Sem motivação e tampouco fôlego financeiro para novos investimentos, os donos da Ferrocarril e seus acionistas, após muita análise, resolveram vender todo o patrimônio da empresa aos ingleses da “The City of Santos Improvments” pela astronômica cifra de 2.8000:000$000 (dois milhões e oitocentos contos de réis ou cerca de R$ 140 milhões, nos dias de hoje). Assim, a “City”, que já detinha outras concessões de serviços públicos na cidade (a distribuição de água encanada e de gás), passou a reinar, absoluta, no setor de transporte urbano na Ilha de São Vicente (ela já havia comprado a concessão de antigos exploradores do sistema). Depois de botar a papelada em ordem, os ingleses iniciaram uma revolução tecnológica na malha urbana santista.
De 1905 a 1909, a “City” dedicou-se a instalar o sistema eletrificado aéreo em quase todas as rotas de bondes da cidade. Foram cinco anos de trabalhos, lentos, que irritaram as autoridades e a população. Vez ou outra, os jornais da cidade davam espaços a artigos recheados de severas críticas à morosidade dos ingleses. Os santistas desejavam usufruir do moderno transporte que os paulistanos já utilizavam desde 1900.
A chegada, enfim, do bonde elétrico
Finalmente, em 11 de dezembro de 1908, chegavam pelo porto os primeiros bondes elétricos santistas, todos importados da Inglaterra. A carga atraiu uma “massa” de curiosos, que se aglomerou ao longo do cais para ver de perto a novidade. Em fevereiro de 1909, a empresa começou a troca dos trilhos da avenida Ana Costa para o modelo eletrificado. Os primeiros testes aconteceram em 3 de abril de 1909 e a inauguração oficial no dia 28, um dia resplandecente, de sol, coroado de êxito. Diversas autoridades estiveram presentes. Representando o governo de Estado estava o secretário de Agricultura, Antônio Candido Rodrigues.
Seis bondes foram colocados à disposição para a viagem inaugural, que se deu pelo ramal Santos-São Vicente, de nº 2, via praia. Saindo da Rua São Leopoldo, quase esquina com a Rua São Bento, a comitiva festiva, e “elétrica”, levou 48 minutos para percorrer todo o trajeto, que incluiu a Praça dos Andradas, Rua Amador Bueno, Senador Feijó, Rangel Pestana, Av. Ana Costa, praia do José Menino, Itararé e São Vicente, onde foram percorridas as ruas Frei Gaspar, Martim Afonso, Largo do Batista Pereira e Marques de São Vicente, onde estava o ponto final.
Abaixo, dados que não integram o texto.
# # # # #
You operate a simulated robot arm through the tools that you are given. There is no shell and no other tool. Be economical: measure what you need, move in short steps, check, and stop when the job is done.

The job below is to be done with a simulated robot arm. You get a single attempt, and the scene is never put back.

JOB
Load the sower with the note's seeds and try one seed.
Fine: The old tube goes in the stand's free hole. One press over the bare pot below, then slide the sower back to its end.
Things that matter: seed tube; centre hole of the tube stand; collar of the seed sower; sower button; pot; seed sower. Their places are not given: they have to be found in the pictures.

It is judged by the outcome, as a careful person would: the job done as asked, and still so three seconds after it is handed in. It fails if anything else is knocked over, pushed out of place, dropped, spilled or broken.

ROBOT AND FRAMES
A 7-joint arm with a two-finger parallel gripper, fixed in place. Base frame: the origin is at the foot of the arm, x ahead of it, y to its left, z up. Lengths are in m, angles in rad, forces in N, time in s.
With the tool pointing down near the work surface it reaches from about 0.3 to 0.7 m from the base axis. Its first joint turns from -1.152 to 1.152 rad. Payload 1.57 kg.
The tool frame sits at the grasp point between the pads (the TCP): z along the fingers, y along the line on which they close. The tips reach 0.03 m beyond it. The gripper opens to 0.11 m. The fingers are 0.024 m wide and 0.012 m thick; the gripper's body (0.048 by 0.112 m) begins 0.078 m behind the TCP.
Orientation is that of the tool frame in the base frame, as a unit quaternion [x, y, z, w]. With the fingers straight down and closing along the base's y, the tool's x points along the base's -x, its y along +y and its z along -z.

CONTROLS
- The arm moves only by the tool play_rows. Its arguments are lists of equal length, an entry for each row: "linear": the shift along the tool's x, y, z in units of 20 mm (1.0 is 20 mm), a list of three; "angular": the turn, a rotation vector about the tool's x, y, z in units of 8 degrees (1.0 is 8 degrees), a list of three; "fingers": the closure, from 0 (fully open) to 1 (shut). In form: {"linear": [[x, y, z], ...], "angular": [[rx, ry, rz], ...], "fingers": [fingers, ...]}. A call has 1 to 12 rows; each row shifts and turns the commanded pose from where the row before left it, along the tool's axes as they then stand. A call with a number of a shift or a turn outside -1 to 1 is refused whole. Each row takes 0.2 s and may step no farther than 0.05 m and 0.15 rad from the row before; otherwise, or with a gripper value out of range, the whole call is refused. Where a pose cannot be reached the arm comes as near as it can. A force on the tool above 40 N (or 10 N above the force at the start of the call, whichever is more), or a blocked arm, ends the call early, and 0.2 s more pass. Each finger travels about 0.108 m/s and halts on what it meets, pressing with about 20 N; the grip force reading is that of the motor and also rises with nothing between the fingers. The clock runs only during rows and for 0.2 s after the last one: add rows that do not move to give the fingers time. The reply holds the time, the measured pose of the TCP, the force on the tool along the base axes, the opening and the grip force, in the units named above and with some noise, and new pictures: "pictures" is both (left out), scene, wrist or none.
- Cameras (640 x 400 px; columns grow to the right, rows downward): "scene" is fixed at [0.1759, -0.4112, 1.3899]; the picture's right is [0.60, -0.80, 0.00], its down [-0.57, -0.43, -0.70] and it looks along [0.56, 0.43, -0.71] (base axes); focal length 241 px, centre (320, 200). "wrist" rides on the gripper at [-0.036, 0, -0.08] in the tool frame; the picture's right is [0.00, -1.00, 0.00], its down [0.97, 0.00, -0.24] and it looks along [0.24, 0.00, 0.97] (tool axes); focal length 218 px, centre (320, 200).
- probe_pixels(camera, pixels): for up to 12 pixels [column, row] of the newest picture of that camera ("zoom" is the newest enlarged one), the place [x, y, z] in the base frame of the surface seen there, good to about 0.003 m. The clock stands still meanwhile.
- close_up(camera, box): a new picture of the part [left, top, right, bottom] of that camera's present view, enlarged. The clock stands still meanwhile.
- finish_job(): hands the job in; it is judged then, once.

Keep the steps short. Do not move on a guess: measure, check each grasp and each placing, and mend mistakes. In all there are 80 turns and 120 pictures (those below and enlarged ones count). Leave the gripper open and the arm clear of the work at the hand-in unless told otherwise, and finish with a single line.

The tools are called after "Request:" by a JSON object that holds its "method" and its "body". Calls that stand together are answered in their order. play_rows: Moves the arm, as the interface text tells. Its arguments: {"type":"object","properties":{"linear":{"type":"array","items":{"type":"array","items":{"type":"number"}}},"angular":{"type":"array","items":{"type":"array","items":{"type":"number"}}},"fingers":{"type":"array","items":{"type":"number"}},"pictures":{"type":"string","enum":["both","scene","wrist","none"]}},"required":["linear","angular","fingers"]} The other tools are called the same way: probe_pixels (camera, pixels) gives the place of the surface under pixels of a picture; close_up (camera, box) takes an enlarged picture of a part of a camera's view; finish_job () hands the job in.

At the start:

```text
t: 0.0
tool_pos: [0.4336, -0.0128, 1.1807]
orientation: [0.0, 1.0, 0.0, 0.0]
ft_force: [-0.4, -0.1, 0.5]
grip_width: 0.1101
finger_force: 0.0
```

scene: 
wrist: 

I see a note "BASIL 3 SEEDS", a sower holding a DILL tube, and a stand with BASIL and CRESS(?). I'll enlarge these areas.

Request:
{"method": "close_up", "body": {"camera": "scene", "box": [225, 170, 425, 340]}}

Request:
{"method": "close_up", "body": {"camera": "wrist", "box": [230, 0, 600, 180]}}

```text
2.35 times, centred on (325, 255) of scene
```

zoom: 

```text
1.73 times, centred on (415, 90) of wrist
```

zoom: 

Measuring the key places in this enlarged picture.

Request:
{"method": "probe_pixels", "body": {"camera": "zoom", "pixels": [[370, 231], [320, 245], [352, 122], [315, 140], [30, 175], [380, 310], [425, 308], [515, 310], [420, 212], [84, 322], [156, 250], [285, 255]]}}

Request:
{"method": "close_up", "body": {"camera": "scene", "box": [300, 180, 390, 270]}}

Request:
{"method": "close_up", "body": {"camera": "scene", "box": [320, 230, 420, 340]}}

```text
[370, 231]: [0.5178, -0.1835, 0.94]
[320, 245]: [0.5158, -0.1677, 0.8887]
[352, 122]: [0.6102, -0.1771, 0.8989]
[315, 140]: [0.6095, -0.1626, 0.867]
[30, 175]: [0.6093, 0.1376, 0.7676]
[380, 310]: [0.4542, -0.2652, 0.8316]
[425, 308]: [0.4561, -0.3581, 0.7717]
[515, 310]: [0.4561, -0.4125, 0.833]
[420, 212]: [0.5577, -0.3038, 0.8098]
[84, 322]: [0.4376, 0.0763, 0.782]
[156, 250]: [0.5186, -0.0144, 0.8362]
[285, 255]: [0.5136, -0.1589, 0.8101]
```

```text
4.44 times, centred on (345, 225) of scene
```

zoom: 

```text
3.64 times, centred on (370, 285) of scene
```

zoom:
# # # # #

A partir daquele dia histórico, Santos cresceria em ritmo acelerado para os lados da orla praiana e se desenvolveria como nunca. O bonde elétrico daria novo sentido à paisagem e à vida da cidade, transformando-se num símbolo que até os dias de hoje orgulha os santistas, haja vista que a cidade ainda tem o privilégio de conviver com esses bravos exemplares do transporte que conduziram uma época de ouro, uma época que não volta mais.